Overture to Genoveva, op. 81
Composed by
Robert Schumann
1810-1856
Orchestration
2 flutes, 2 oboes, 2 clarinets, 2 bassoons, 4 horns, 2 trumpets, 3 trombones, timpani, strings
Composed 1850. First performance: 25 June 1850, Stadttheater, Leipzig.
Notes by Katherine Baber
By the time Schumann sat down to sketch the overture to Genoveva, he had resolved some of the tension between music as pure expression and music as a medium for storytelling. He had longed to write an opera for decades but could not settle on a subject, considering everything from Shakespeare’s Hamlet to the more German Till Eulenspiegel legend. Eventually, he created a libretto himself based on two versions of the same French tale. Friedrich Hebbel’s Genoveva (1841) and Ludwig Tieck’s Leben und Tod der heiligen Genoveva (The Life and Death of Saint Genoveva, 1799) both told the story of a woman whose constancy triumphs over the adulterous accusations against her. In the German context, this was a Trauerspiel (tragedy) in which the heroine’s faith throughout her suffering leads to her redemption.

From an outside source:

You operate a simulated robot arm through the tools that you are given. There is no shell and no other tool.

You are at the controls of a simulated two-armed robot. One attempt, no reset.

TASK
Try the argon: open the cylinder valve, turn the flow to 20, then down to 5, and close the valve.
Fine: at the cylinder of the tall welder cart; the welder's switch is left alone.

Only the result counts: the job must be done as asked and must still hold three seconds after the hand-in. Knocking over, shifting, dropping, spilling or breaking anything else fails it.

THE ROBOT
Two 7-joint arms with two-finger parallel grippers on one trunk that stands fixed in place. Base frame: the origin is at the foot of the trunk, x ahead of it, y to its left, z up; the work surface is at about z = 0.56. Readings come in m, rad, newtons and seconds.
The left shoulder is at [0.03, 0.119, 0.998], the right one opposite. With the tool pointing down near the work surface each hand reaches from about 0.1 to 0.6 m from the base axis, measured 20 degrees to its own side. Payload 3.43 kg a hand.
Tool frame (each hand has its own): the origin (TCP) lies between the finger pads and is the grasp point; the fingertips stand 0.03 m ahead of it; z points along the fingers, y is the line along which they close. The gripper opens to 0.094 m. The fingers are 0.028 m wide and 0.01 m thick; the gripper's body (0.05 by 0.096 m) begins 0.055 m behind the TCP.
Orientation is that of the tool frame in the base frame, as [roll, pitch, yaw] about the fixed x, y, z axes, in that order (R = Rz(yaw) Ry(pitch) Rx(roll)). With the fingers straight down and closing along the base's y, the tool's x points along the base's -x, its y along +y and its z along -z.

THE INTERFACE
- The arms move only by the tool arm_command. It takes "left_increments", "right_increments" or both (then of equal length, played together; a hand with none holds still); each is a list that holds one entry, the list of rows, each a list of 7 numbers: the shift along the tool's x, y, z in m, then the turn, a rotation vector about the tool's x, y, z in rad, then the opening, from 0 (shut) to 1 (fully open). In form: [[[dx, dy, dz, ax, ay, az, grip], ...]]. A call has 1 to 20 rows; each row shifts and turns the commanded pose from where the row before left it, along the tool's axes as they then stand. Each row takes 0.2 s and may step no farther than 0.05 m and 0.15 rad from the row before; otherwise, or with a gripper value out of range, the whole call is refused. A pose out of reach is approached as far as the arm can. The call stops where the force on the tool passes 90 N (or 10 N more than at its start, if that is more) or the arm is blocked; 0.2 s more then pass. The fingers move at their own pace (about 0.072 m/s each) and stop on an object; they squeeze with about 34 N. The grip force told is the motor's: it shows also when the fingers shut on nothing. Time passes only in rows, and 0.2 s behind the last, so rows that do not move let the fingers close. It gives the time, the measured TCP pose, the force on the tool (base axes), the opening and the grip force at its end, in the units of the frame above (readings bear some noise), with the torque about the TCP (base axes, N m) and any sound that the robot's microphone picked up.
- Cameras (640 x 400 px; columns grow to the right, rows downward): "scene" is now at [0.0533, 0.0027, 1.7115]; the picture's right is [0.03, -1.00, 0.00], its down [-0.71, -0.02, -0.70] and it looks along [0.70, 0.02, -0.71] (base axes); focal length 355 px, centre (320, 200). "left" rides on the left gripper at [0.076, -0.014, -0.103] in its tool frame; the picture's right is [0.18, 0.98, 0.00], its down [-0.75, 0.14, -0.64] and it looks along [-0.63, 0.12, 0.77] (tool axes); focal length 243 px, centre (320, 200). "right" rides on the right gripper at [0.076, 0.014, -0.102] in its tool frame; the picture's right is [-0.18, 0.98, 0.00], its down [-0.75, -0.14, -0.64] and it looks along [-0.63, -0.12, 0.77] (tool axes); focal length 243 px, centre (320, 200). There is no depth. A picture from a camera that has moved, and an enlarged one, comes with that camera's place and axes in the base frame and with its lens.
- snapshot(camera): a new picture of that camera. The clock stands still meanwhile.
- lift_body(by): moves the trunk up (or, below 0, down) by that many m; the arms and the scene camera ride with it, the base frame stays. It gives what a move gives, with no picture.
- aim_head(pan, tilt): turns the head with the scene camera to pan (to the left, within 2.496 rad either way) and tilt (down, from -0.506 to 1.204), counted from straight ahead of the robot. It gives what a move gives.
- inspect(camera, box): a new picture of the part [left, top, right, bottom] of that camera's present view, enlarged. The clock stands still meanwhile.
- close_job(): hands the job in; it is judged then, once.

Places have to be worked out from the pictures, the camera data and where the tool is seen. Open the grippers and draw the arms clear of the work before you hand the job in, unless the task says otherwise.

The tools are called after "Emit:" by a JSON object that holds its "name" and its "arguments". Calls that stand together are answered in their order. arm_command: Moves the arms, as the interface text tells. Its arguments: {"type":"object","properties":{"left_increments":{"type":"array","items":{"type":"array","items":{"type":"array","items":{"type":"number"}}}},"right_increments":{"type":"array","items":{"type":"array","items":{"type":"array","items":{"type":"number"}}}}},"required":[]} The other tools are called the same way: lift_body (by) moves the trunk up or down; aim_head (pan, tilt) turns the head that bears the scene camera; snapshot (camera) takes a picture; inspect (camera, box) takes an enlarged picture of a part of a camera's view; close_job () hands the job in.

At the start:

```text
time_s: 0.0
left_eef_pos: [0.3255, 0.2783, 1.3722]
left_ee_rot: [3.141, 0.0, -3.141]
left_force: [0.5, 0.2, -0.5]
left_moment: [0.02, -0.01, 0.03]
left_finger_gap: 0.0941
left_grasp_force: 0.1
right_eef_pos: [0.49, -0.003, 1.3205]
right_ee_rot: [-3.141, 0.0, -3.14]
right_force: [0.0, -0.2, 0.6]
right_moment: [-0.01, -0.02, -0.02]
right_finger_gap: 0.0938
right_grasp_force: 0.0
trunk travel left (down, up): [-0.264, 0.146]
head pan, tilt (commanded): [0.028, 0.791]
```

The overture distills the opera’s tragic to triumphant arc in a way that recalls Beethoven’s Fifth Symphony, moving from the shadows of C minor to a radiant C major finale. The journey begins with an elegiac melody in the violins, full of sighing figures, and the timbre soon darkens with the turn toward the throaty voices of the bassoons, violas, and celli. Throughout the rest of the overture, sudden shifts in character lead from melancholy to turbulence, but a horn call cuts through the tempest to herald the redemption to come. Schumann gave this call an unusual sound, choosing to combine the modern valve horns with the older Waldhörner—horns made for hunting which are simpler in their construction but piercing enough to carry over long distances. This flair for the dramatic can also be found in two of Schumann’s later works: Manfred, based on Lord Byron’s poem; and the grand orchestral-choral work, Scenes from Goethe’s Faust. Like Wagner, Schumann had been inspired by the grand operas of Fromental Halévy and Giacomo Meyerbeer, and he also made use of leitmotiven—recurring musical ideas the expressed the essences of his characters and reinforced the drama on a musical level. Unfortunately, Genoveva was heavily criticized both by Wagner’s critics and his partisans, even though many had not heard the work or even seen a score. As much as it may have distressed Schumann, we can see the troubled reception of Genoveva as evidence of just how deeply feelings ran about the progress toward the unification of music with drama in what Wagner called the “artwork of the future.”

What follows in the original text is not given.